**TASK DIRECTIONS:**
Transcribe the listing verbatim. Do not carry over any pictures.

· · · · · · ·

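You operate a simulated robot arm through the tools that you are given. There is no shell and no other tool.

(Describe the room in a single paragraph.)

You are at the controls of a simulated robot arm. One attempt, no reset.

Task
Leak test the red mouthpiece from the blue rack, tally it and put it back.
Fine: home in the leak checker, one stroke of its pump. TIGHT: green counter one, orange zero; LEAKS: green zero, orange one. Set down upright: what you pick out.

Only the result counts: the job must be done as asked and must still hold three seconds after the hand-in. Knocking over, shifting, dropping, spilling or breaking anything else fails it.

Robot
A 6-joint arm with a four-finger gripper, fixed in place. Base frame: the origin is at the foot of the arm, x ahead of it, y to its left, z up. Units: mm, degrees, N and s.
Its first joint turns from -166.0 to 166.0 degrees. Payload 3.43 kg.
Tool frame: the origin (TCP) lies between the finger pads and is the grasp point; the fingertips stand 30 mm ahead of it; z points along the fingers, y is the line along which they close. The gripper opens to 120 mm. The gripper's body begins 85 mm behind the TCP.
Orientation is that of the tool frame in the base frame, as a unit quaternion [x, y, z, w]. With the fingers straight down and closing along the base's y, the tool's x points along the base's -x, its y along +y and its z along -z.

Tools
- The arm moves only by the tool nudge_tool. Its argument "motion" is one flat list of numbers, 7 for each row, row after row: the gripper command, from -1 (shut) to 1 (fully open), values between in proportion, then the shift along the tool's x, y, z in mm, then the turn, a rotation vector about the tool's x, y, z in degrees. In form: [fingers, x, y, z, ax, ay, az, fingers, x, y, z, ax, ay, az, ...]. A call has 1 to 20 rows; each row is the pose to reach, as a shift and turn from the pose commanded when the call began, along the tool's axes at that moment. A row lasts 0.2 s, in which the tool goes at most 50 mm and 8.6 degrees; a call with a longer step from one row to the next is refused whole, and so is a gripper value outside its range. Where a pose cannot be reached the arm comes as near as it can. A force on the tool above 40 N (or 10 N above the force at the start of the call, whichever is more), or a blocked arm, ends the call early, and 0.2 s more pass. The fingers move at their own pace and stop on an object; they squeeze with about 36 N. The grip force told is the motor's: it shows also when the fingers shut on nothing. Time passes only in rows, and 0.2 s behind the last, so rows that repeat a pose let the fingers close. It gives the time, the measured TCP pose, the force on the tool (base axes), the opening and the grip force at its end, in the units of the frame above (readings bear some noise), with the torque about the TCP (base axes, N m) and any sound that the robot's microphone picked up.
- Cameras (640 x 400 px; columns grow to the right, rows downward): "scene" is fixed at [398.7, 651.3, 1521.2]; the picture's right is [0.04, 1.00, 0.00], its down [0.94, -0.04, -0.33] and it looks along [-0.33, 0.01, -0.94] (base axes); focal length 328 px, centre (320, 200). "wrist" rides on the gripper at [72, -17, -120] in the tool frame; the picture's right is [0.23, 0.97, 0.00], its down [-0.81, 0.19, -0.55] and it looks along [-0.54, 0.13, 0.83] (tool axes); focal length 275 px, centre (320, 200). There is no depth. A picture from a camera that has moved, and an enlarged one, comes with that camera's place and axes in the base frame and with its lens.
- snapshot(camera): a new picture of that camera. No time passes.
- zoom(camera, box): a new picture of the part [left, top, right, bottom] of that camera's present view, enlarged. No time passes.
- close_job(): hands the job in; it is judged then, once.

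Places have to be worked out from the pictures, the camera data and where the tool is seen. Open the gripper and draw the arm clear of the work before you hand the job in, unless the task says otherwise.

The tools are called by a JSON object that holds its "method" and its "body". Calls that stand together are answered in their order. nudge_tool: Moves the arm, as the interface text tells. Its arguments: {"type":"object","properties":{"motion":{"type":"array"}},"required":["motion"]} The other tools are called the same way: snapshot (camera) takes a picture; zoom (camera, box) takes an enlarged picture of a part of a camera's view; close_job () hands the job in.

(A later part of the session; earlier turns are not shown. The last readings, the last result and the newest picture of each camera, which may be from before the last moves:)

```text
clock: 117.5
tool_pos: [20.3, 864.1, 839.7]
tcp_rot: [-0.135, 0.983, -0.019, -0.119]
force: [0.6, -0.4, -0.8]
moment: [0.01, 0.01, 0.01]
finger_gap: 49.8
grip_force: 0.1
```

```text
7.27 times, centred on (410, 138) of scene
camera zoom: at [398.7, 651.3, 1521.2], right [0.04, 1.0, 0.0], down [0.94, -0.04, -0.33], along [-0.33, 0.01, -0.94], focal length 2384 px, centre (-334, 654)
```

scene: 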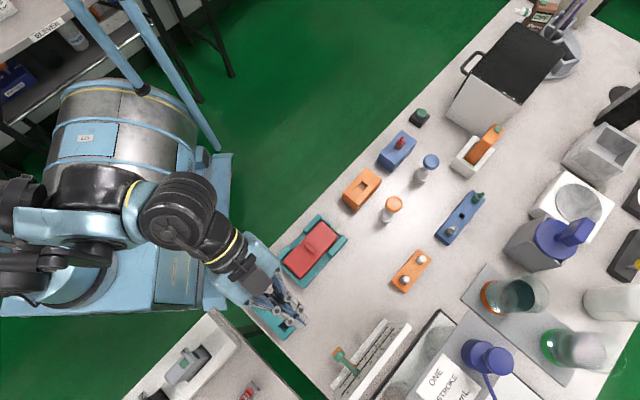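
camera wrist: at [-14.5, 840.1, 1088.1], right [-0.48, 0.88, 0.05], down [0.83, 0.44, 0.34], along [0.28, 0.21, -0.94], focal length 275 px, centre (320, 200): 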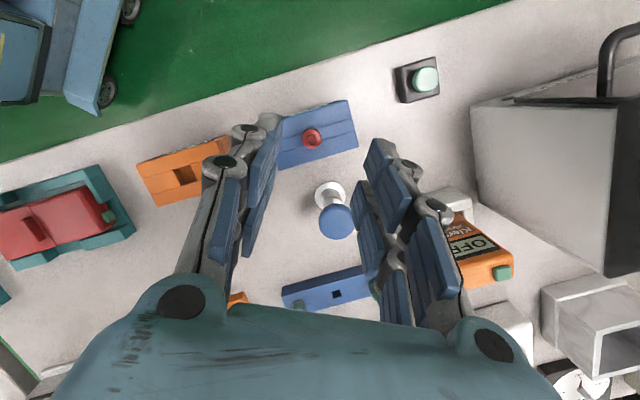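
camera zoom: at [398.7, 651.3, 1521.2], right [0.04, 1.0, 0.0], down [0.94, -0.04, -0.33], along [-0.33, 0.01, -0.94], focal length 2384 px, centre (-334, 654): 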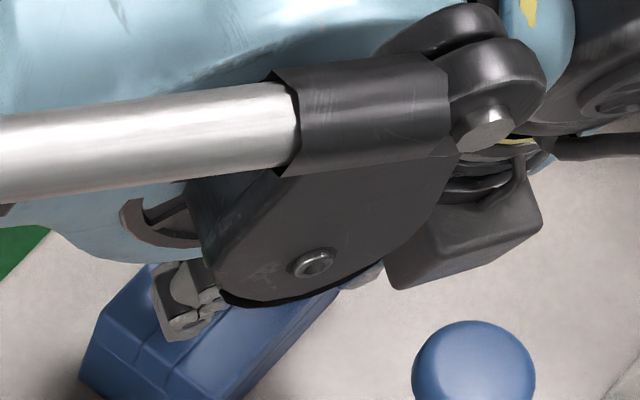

· · · · · · ·

**TASK RESULT:**
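You operate a simulated robot arm through the tools that you are given. There is no shell and no other tool.

(Describe the room in a single paragraph.)

You are at the controls of a simulated robot arm. One attempt, no reset.

Task
Leak test the red mouthpiece from the blue rack, tally it and put it back.
Fine: home in the leak checker, one stroke of its pump. TIGHT: green counter one, orange zero; LEAKS: green zero, orange one. Set down upright: what you pick out.

Only the result counts: the job must be done as asked and must still hold three seconds after the hand-in. Knocking over, shifting, dropping, spilling or breaking anything else fails it.

Robot
A 6-joint arm with a four-finger gripper, fixed in place. Base frame: the origin is at the foot of the arm, x ahead of it, y to its left, z up. Units: mm, degrees, N and s.
Its first joint turns from -166.0 to 166.0 degrees. Payload 3.43 kg.
Tool frame: the origin (TCP) lies between the finger pads and is the grasp point; the fingertips stand 30 mm ahead of it; z points along the fingers, y is the line along which they close. The gripper opens to 120 mm. The gripper's body begins 85 mm behind the TCP.
Orientation is that of the tool frame in the base frame, as a unit quaternion [x, y, z, w]. With the fingers straight down and closing along the base's y, the tool's x points along the base's -x, its y along +y and its z along -z.

Tools
- The arm moves only by the tool nudge_tool. Its argument "motion" is one flat list of numbers, 7 for each row, row after row: the gripper command, from -1 (shut) to 1 (fully open), values between in proportion, then the shift along the tool's x, y, z in mm, then the turn, a rotation vector about the tool's x, y, z in degrees. In form: [fingers, x, y, z, ax, ay, az, fingers, x, y, z, ax, ay, az, ...]. A call has 1 to 20 rows; each row is the pose to reach, as a shift and turn from the pose commanded when the call began, along the tool's axes at that moment. A row lasts 0.2 s, in which the tool goes at most 50 mm and 8.6 degrees; a call with a longer step from one row to the next is refused whole, and so is a gripper value outside its range. Where a pose cannot be reached the arm comes as near as it can. A force on the tool above 40 N (or 10 N above the force at the start of the call, whichever is more), or a blocked arm, ends the call early, and 0.2 s more pass. The fingers move at their own pace and stop on an object; they squeeze with about 36 N. The grip force told is the motor's: it shows also when the fingers shut on nothing. Time passes only in rows, and 0.2 s behind the last, so rows that repeat a pose let the fingers close. It gives the time, the measured TCP pose, the force on the tool (base axes), the opening and the grip force at its end, in the units of the frame above (readings bear some noise), with the torque about the TCP (base axes, N m) and any sound that the robot's microphone picked up.
- Cameras (640 x 400 px; columns grow to the right, rows downward): "scene" is fixed at [398.7, 651.3, 1521.2]; the picture's right is [0.04, 1.00, 0.00], its down [0.94, -0.04, -0.33] and it looks along [-0.33, 0.01, -0.94] (base axes); focal length 328 px, centre (320, 200). "wrist" rides on the gripper at [72, -17, -120] in the tool frame; the picture's right is [0.23, 0.97, 0.00], its down [-0.81, 0.19, -0.55] and it looks along [-0.54, 0.13, 0.83] (tool axes); focal length 275 px, centre (320, 200). There is no depth. A picture from a camera that has moved, and an enlarged one, comes with that camera's place and axes in the base frame and with its lens.
- snapshot(camera): a new picture of that camera. No time passes.
- zoom(camera, box): a new picture of the part [left, top, right, bottom] of that camera's present view, enlarged. No time passes.
- close_job(): hands the job in; it is judged then, once.

Places have to be worked out from the pictures, the camera data and where the tool is seen. Open the gripper and draw the arm clear of the work before you hand the job in, unless the task says otherwise.

The tools are called by a JSON object that holds its "method" and its "body". Calls that stand together are answered in their order. nudge_tool: Moves the arm, as the interface text tells. Its arguments: {"type":"object","properties":{"motion":{"type":"array"}},"required":["motion"]} The other tools are called the same way: snapshot (camera) takes a picture; zoom (camera, box) takes an enlarged picture of a part of a camera's view; close_job () hands the job in.

(A later part of the session; earlier turns are not shown. The last readings, the last result and the newest picture of each camera, which may be from before the last moves:)

```text
clock: 117.5
tool_pos: [20.3, 864.1, 839.7]
tcp_rot: [-0.135, 0.983, -0.019, -0.119]
force: [0.6, -0.4, -0.8]
moment: [0.01, 0.01, 0.01]
finger_gap: 49.8
grip_force: 0.1
```

```text
7.27 times, centred on (410, 138) of scene
camera zoom: at [398.7, 651.3, 1521.2], right [0.04, 1.0, 0.0], down [0.94, -0.04, -0.33], along [-0.33, 0.01, -0.94], focal length 2384 px, centre (-334, 654)
```

scene: 
camera wrist: at [-14.5, 840.1, 1088.1], right [-0.48, 0.88, 0.05], down [0.83, 0.44, 0.34], along [0.28, 0.21, -0.94], focal length 275 px, centre (320, 200): 
camera zoom: at [398.7, 651.3, 1521.2], right [0.04, 1.0, 0.0], down [0.94, -0.04, -0.33], along [-0.33, 0.01, -0.94], focal length 2384 px, centre (-334, 654): 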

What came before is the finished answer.